[Start Collected material]

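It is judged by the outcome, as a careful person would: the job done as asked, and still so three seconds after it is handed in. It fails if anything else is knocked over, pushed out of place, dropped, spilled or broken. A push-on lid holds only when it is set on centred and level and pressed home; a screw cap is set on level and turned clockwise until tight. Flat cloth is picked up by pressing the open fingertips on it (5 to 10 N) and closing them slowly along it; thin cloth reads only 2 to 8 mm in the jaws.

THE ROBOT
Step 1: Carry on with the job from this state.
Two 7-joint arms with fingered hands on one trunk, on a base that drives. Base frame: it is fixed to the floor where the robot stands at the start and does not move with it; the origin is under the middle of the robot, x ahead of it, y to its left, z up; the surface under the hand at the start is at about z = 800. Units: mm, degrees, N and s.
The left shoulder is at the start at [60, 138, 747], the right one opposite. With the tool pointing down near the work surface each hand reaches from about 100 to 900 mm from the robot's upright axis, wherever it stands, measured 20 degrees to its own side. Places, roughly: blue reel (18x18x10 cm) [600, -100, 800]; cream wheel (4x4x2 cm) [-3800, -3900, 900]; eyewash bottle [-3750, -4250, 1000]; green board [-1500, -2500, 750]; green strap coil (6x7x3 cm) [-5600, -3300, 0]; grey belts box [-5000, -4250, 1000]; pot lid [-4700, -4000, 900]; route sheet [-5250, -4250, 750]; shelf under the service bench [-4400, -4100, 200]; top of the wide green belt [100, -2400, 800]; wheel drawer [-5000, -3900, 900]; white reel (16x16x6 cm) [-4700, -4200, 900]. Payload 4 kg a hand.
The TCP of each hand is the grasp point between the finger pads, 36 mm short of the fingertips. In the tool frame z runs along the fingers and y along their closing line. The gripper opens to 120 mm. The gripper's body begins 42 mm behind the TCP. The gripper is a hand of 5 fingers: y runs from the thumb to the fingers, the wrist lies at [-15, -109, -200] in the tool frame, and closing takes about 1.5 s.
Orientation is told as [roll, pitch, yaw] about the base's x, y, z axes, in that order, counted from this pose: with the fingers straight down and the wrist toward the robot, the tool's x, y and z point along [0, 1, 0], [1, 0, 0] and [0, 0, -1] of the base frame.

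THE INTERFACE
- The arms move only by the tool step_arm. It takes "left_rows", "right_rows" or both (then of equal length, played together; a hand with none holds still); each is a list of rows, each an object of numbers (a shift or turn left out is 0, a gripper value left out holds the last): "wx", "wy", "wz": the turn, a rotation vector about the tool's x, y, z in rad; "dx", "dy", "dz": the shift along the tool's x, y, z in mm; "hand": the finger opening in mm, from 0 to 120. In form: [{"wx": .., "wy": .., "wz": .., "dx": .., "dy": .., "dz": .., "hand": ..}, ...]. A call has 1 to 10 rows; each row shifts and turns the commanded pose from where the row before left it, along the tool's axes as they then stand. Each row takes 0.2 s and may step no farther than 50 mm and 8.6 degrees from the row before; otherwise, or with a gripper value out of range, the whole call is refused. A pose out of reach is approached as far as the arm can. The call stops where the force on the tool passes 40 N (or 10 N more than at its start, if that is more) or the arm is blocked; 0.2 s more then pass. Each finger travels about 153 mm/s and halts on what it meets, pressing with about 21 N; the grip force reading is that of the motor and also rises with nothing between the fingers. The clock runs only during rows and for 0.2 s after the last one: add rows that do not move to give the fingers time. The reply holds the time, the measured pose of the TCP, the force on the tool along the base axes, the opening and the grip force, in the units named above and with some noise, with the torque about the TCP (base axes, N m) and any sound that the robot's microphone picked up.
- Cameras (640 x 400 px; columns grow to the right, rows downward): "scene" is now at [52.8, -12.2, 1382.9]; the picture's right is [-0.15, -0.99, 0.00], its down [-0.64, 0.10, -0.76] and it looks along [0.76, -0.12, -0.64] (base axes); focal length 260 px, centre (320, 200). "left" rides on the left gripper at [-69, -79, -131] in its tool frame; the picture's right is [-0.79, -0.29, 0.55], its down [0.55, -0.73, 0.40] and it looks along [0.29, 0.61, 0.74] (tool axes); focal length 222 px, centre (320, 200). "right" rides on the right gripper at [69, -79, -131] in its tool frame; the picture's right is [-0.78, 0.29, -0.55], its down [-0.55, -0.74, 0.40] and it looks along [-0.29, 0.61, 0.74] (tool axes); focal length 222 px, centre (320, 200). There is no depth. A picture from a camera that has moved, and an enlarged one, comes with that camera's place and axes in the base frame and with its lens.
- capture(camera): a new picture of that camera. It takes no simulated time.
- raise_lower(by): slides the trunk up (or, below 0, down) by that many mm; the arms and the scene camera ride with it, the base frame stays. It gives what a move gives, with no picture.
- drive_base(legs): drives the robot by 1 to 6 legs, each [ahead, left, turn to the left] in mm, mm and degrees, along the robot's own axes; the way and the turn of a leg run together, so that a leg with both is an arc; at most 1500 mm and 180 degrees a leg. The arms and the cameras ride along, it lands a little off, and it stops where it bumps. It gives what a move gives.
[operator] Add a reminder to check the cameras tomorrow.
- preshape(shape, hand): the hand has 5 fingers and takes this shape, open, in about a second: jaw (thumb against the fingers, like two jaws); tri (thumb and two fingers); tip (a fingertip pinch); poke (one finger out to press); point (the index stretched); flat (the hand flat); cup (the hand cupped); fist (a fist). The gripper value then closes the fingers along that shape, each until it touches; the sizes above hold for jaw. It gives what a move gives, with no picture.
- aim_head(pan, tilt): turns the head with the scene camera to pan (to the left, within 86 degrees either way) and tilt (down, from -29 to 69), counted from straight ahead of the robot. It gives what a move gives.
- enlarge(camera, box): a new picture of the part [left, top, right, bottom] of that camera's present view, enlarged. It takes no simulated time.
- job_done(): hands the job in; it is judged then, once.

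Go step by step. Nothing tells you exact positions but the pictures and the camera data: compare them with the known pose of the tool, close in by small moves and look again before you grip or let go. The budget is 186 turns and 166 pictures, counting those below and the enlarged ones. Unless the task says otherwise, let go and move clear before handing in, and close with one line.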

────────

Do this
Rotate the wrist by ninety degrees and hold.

[End Collected material]

Do this
Resume the text block where it left off.

[Start Text block]

プロフィール高評価と近い人 | 書評 | おすすめ

No.311 6点 可燃物- 米澤穂信 2024/12/08 15:37
県警捜査一課の葛班が活躍する短編集
崖の下・・・雪山での滑落遭難もの
ねむけ・・・みんな眠い、やや強引
命の恩・・・もっと悲惨を想像した
可燃物・・・反転力が弱いので残念
本物か・・・反転よしパスタ無意味

全て50ページほどであっという間に
2時間かからず読めますが、米澤氏は
他にも良作があるのでそちらをどうぞ
短編集なら『満願』の方でしょうか?

No.310 7点 クラバート- オトフリート・プロイスラー 2024/12/08 11:58
ファンタジー要素の児童文学ですが、
全ての年代に耐えうるドイツの傑作。
『大泥棒ホッツェンプロッツ』の作者
オトフリートプロイスラーの作品です。

水車場見習いになった少年クラバート
親方から魔法を習う中で見つける矛盾。
やがて来る親方との生死をかけた対決。

その時、一人の少女の愛が必要となり、
クラバートは、どう気付いてもらうか。

ミステリーはそのくらいですがとにかく
名作なので忘備録として紹介したという
極めて私考的志向な思考ですみません。

No.309 8点 テスカトリポカ- 佐藤究 2024/11/17 17:28
冒頭からメキシコの乾いた風を感じ、
川崎の湿った闇を思う、550ページ。
臓器売買を巡るカルテルの群像劇で、
かつアステカ文明の歴史を元にする
血を血で洗う抗争の凄まじさが圧巻。

正直、
ミステリーなのかは分かりませんが、
6時間も一気に読ませる筆力と熱量。
時代も場所もちがいますが、例えば
『同志少女よ敵を撃て』が近いか?
そう感じましたが皆様如何でしょう

No.308 7点 鼓動- 葉真中顕 2024/11/10 13:13
「違う。だってその絶望は、あなたのものではないんだから。」

葉真中顕の社会派ミステリー。
今回は引きこもりを主として、
周辺の問題を複数えがきます。

300ページ強を一気読みの、
筆力は新作も相変わらずです。

カットバックの手法は、叙述の
トリックには使われませんが、
人称や時間を越えて収束する様
リーダビリティの元となります。

No.307 5点 バイバイ、サンタクロース 麻坂家の双子探偵- 真門浩平 2024/09/01 16:53
本サイトから評価の高い作品を
拾い読みすることがありますが
私には久しぶりに合わず残念。
小3から小6絶対ない小学生像
言葉遣いラインの扱いも同様で
事件の扱いもオー・ヘンリーを
反転させてとんでも科学らしく
はまれませんでしたすみません
最終章の人物の反転も必要感--
まとめるとシチュエーションに
難ありと思うところです。失礼

No.306 6点 オクトーバー・リスト- ジェフリー・ディーヴァー 2024/08/25 11:51
ジェフリーディーバーの作品群は、よく
ジェットコースターに例えられますが、
この作品では私はジェットコースターに
乗り遅れてしまった感じがしてしまい、
一気読みできませんでした。他のかたが
説明されている通り、時間を遡っていく
構成なので、毎章の最後で「あの事か」

[End Text block]

Answer to this task
と小さい伏線回収が続きます。ジェット
コースターが一気に走らないんですよね

技工は素晴らしいですがもう一度頭から
読んだり後ろからさかのぼって読んだり
する気力が夏の終わりの今はなくて、只
何重にも楽しみ尽くしたい方はよろしい
のではないかと思います。どうでしょう

No.305 6点 死亡告示 トラブル・イン・マインドII- ジェフリー・ディーヴァー 2024/08/22 09:35
ジェフリーディーバーの短編集です。
ライム登場の『死亡告知』は大半の方
1ページで落ちが分かるはずですよw
中編小説の『永遠』はまあまあのでき
二転三転がディーバーっぽかったです
そして数学探偵のキャラも立ってます

No.304 8点 ぼくらは回収しない- 真門浩平 2024/08/18 18:35
作者はまだ25歳、東大大学院在学中という
秀才で天才ですね。作者は、速水士郎かも
また吉田陽香かもしれない、全て登場人物
ですが。さて、それ位感嘆に値する作品。

一番は『街頭インタビュー』を推します。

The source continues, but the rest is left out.